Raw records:

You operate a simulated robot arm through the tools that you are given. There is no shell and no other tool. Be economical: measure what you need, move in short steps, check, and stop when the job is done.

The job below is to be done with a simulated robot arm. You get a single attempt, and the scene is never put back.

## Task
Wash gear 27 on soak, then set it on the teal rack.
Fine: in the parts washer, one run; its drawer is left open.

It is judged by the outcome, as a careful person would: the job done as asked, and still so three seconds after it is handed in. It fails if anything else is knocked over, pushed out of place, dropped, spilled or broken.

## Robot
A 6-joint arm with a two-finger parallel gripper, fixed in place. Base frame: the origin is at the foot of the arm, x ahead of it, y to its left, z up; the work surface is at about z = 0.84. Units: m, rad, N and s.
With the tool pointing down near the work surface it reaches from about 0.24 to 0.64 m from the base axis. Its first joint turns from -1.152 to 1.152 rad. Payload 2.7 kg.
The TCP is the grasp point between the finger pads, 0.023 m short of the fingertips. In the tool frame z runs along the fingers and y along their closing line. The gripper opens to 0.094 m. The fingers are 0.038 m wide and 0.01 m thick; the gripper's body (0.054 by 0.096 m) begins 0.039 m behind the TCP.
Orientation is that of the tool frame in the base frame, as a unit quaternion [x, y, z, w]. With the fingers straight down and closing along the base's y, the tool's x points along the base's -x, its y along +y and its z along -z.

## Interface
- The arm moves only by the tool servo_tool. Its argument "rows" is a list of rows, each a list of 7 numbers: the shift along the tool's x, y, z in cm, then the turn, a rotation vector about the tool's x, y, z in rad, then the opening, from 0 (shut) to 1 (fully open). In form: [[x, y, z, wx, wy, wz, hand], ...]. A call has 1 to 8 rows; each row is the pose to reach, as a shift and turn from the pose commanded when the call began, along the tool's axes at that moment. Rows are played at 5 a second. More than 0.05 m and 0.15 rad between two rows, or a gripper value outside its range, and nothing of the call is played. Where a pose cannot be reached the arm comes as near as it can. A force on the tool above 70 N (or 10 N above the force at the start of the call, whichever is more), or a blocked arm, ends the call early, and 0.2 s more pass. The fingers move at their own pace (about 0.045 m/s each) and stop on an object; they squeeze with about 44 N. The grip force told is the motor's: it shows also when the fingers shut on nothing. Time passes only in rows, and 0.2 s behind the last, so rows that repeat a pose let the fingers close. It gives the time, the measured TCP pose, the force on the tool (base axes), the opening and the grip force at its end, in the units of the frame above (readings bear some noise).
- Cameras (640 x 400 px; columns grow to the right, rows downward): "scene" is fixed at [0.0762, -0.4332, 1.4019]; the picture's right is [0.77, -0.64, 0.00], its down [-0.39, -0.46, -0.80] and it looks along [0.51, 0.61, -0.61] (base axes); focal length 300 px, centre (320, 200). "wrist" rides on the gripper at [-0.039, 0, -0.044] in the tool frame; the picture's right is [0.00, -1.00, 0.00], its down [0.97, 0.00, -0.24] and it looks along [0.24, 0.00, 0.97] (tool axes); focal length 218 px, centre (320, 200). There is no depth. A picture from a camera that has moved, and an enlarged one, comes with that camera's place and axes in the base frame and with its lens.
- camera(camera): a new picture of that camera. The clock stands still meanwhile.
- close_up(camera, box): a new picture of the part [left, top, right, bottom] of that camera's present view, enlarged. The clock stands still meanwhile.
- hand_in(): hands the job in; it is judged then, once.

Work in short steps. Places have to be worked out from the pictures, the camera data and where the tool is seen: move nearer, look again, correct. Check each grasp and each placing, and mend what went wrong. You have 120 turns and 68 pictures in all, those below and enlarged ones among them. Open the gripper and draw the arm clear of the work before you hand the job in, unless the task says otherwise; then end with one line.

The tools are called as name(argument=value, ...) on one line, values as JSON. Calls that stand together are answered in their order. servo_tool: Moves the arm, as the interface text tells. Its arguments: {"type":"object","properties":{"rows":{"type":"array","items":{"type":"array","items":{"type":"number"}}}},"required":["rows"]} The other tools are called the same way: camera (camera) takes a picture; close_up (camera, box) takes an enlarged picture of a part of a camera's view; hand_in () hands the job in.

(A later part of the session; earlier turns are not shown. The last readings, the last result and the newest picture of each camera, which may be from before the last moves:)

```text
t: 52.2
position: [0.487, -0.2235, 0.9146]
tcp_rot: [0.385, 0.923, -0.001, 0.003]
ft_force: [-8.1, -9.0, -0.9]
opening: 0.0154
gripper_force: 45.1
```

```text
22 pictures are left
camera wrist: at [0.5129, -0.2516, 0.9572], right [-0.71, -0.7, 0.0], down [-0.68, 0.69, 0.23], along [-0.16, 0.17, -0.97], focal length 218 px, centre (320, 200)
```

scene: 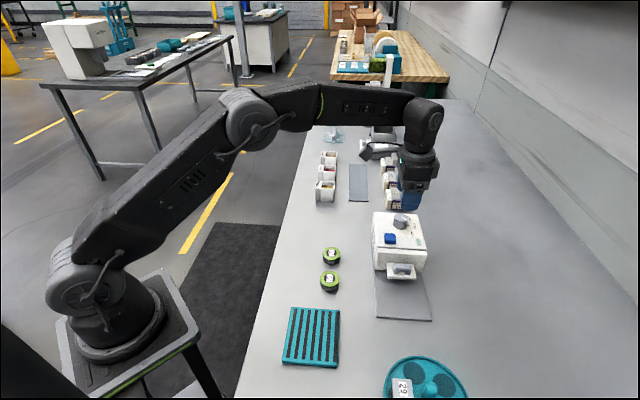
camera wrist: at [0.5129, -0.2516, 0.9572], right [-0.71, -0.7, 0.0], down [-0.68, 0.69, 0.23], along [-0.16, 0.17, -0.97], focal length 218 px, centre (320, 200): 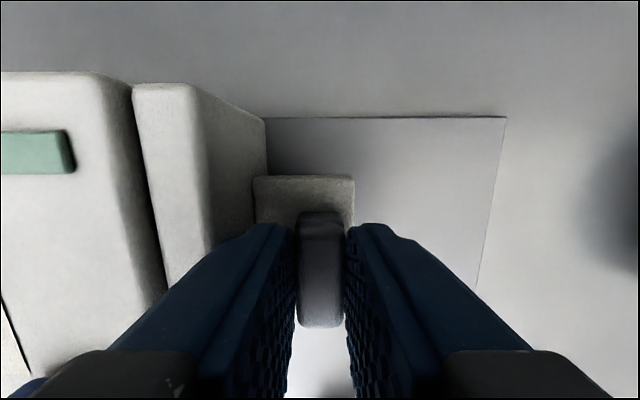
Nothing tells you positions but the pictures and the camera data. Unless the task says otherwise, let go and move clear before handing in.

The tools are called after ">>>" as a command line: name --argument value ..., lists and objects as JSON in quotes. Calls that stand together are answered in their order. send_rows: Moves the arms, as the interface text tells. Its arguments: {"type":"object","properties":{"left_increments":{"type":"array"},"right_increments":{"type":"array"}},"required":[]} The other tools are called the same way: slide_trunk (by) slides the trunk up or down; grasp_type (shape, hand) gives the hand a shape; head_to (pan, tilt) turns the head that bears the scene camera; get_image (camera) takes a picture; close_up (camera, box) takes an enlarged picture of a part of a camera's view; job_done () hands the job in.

• WORK REQUIRED:
Determine how many lines of the listing hold the word "simulated" and reply with that figure alone.

• SOLUTION TO THIS TASK:
2